On parliamentary scrutiny, the Minister referred to the ample opportunity for debate in the affirmative procedure. We all know about the affirmative procedure. It is a yes/no question, as the noble and learned Lord, Lord Goldsmith, pointed out a moment ago. The matters before the House cannot be amended and frequently, nothing happens as a result of any Motion that may be moved in opposition. If it is Her Majesty’s Opposition’s policy not to vote in favour of a fatal amendment, the whole process is completely nugatory. I have heard Labour Whips tell their members not to vote in the case of a fatal amendment simply for that reason alone. Their turn will come.
The affirmative procedure is not in any way proper parliamentary scrutiny. Scrutiny under the Constitutional Reform and Governance Act 2010 has proved to be a non-event.
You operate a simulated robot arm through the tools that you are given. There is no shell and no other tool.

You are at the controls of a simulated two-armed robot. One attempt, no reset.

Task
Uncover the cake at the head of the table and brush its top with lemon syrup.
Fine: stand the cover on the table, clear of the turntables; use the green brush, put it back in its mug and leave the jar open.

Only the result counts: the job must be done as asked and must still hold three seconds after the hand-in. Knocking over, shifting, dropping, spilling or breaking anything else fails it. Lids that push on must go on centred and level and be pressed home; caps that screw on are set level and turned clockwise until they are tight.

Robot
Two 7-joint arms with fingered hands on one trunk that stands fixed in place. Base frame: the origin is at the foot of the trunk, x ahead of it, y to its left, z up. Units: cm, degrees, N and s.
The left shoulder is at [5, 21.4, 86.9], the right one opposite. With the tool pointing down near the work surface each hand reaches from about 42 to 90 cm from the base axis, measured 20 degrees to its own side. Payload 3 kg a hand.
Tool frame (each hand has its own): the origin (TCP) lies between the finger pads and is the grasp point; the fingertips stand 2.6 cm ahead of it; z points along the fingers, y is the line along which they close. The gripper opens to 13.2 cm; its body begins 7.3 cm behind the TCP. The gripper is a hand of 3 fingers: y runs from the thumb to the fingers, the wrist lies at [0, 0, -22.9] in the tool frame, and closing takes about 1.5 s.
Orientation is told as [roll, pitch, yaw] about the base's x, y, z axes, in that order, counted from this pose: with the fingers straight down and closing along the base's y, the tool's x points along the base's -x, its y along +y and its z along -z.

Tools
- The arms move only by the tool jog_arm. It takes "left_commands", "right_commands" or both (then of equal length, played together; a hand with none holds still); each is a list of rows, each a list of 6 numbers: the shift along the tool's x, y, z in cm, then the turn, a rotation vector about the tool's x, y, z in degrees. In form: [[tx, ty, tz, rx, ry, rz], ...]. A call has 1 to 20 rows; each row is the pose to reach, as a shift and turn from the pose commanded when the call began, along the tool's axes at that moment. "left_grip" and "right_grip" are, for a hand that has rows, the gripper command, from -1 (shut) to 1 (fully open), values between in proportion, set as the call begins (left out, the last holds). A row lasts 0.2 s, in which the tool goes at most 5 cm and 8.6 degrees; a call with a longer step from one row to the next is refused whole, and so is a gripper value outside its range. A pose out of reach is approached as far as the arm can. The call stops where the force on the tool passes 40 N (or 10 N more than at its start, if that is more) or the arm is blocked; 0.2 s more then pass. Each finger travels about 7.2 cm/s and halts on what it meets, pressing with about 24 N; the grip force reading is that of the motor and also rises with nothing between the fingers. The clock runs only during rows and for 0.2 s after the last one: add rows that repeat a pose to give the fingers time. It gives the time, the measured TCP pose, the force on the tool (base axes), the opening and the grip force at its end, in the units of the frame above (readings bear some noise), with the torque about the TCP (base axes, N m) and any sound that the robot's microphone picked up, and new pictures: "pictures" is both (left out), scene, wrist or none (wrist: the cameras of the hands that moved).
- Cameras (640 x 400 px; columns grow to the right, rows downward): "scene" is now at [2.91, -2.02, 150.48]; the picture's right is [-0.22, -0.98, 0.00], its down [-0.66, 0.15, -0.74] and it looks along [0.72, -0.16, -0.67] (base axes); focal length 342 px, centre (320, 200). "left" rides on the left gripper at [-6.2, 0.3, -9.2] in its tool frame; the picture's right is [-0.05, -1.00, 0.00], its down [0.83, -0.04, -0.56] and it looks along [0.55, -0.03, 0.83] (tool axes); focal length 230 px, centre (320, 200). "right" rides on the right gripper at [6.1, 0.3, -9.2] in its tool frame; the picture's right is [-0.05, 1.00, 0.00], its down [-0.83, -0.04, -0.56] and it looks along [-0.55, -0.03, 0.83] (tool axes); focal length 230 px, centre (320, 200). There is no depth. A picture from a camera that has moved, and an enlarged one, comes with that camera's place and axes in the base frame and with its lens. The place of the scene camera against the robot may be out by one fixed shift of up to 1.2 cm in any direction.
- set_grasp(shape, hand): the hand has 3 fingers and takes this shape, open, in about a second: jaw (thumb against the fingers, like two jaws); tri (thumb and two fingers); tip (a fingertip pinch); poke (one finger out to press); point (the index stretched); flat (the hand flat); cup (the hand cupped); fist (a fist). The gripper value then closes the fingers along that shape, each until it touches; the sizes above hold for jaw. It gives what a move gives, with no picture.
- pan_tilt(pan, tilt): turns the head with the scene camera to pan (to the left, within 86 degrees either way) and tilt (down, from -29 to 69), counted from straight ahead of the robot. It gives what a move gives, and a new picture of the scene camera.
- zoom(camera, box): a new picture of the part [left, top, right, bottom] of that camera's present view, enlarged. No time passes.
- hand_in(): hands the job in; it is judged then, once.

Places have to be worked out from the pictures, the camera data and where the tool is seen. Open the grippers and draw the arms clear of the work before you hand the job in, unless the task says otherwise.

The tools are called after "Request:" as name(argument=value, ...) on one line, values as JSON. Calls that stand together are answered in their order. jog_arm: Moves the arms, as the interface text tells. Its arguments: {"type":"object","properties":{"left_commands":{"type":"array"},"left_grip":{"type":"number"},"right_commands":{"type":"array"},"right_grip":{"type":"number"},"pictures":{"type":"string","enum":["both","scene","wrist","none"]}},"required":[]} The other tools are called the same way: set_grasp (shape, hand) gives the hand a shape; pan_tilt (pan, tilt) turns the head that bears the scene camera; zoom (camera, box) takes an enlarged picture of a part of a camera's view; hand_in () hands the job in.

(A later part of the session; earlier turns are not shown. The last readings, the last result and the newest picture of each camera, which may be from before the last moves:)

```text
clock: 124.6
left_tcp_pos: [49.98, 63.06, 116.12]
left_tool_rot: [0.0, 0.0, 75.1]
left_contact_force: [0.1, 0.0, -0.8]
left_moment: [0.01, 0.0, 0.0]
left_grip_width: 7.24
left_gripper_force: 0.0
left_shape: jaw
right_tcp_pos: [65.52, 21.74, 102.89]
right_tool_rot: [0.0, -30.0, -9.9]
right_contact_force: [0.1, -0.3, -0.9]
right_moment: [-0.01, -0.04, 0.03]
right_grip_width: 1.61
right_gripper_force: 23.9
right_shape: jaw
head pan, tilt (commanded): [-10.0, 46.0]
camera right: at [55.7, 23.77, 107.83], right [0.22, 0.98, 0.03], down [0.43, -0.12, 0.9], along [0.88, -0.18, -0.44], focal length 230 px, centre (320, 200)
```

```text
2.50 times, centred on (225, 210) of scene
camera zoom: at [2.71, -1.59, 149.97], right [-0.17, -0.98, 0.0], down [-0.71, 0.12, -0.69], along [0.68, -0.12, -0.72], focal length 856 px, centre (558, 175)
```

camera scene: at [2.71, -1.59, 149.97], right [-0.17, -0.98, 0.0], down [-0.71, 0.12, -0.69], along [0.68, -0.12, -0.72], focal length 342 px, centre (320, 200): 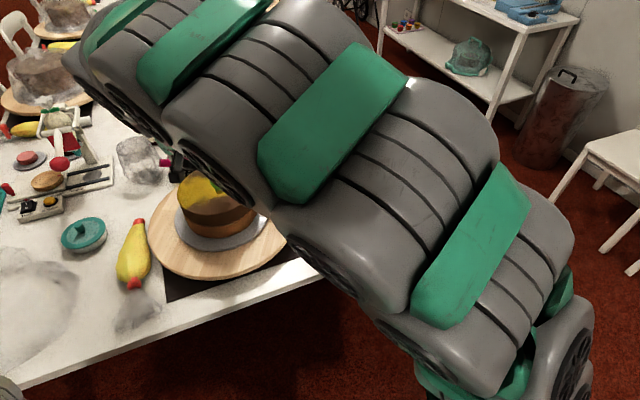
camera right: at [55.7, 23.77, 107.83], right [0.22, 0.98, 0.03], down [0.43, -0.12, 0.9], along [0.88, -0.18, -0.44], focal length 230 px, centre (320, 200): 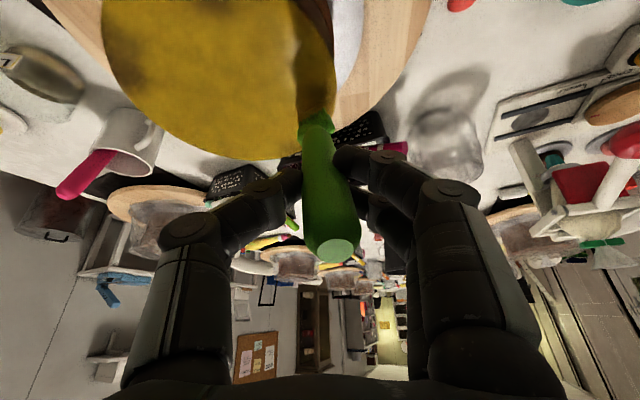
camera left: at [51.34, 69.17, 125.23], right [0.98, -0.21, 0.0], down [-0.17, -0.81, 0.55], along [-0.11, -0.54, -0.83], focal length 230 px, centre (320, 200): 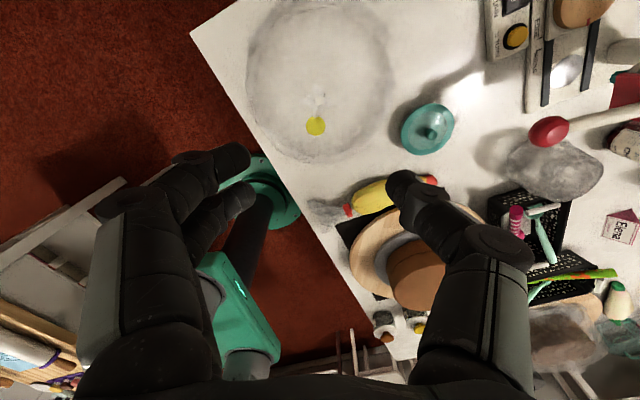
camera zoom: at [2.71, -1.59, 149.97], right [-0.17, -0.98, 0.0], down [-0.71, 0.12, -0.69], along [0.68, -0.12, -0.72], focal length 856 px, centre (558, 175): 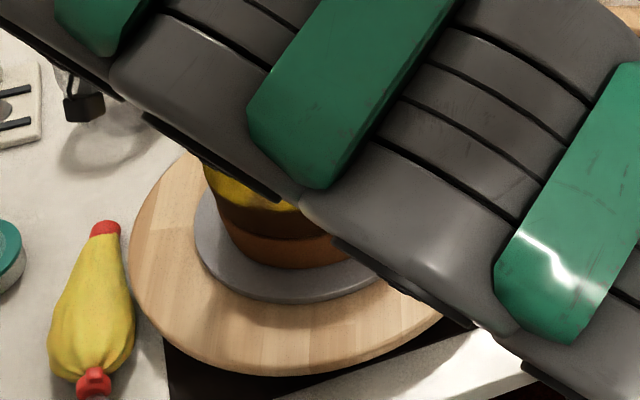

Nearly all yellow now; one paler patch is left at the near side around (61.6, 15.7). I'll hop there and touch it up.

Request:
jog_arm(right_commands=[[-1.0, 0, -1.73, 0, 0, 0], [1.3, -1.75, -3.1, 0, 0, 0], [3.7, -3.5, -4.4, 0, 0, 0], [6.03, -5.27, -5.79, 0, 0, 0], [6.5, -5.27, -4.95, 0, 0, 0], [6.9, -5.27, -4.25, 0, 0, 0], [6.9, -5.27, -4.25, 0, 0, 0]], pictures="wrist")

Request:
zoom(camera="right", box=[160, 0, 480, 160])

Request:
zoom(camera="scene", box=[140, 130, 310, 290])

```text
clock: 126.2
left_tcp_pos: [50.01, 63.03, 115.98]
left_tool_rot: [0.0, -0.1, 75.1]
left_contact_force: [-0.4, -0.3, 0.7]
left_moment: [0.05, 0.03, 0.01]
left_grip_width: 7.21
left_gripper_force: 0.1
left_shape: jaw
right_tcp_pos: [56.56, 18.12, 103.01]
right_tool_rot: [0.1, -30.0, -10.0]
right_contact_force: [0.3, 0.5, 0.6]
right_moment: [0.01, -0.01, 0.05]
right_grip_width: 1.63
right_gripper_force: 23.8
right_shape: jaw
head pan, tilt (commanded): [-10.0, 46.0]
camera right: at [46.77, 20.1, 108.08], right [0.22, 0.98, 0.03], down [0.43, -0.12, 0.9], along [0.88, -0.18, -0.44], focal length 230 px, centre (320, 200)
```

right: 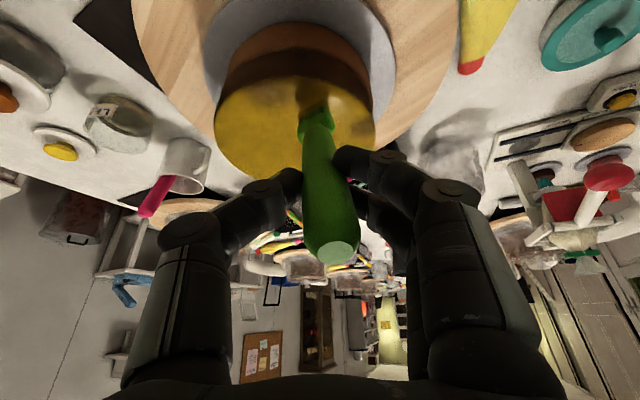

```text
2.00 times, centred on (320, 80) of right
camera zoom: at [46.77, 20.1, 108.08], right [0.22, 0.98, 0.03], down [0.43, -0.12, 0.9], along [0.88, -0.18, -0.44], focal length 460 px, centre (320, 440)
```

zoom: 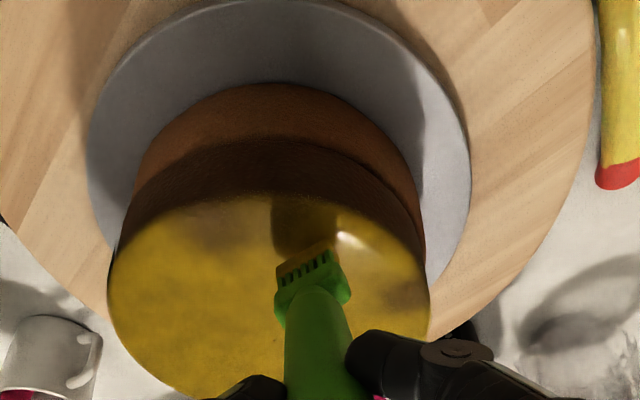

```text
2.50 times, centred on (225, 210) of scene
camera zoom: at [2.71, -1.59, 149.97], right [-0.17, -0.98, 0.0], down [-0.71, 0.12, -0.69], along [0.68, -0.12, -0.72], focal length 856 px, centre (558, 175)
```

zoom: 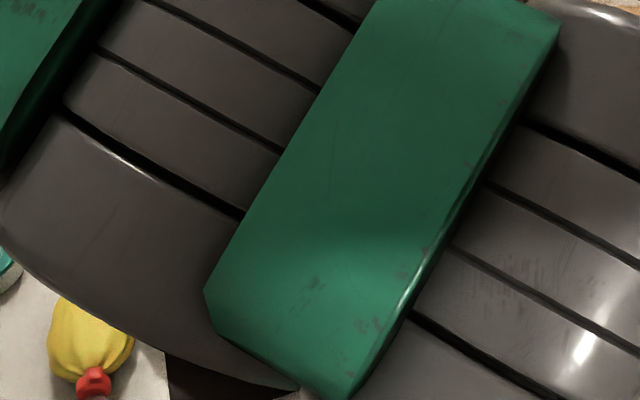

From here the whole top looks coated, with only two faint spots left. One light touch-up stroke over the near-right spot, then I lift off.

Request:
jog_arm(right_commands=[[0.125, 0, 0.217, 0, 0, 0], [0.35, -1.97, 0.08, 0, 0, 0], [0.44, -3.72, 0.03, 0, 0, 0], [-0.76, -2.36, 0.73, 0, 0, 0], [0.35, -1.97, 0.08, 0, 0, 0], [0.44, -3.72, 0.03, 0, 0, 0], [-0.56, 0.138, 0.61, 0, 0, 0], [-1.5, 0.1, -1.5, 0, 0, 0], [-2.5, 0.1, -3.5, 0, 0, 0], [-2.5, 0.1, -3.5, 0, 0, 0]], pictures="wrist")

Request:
It has already been quoted, but I will do so again: the Constitution Committee referred to that procedure being “limited and flawed” and indeed never properly applied.
It could be said that you can have democratic legitimacy providing there is direct participation in the legislative process by means of consultation. It is very noticeable that in this Bill there is no provision for consultation. Schedule 6 is devoid of any mention of it. That gives an opportunity for those affected by legislation directly to influence its content. Consultation is not everything: it has its problems. There are issues, for example, about the quality of the consultation document. That document may not reach the hands of everybody who is affected. The choice of who gets the document will be with the Government. Organisations or individuals may not have the time or the skills to deal with it. Strong groups who are well organised may have a disproportionate influence in the consultation process. It is of course useless, unless the Government are prepared to take the views of the consultees into account.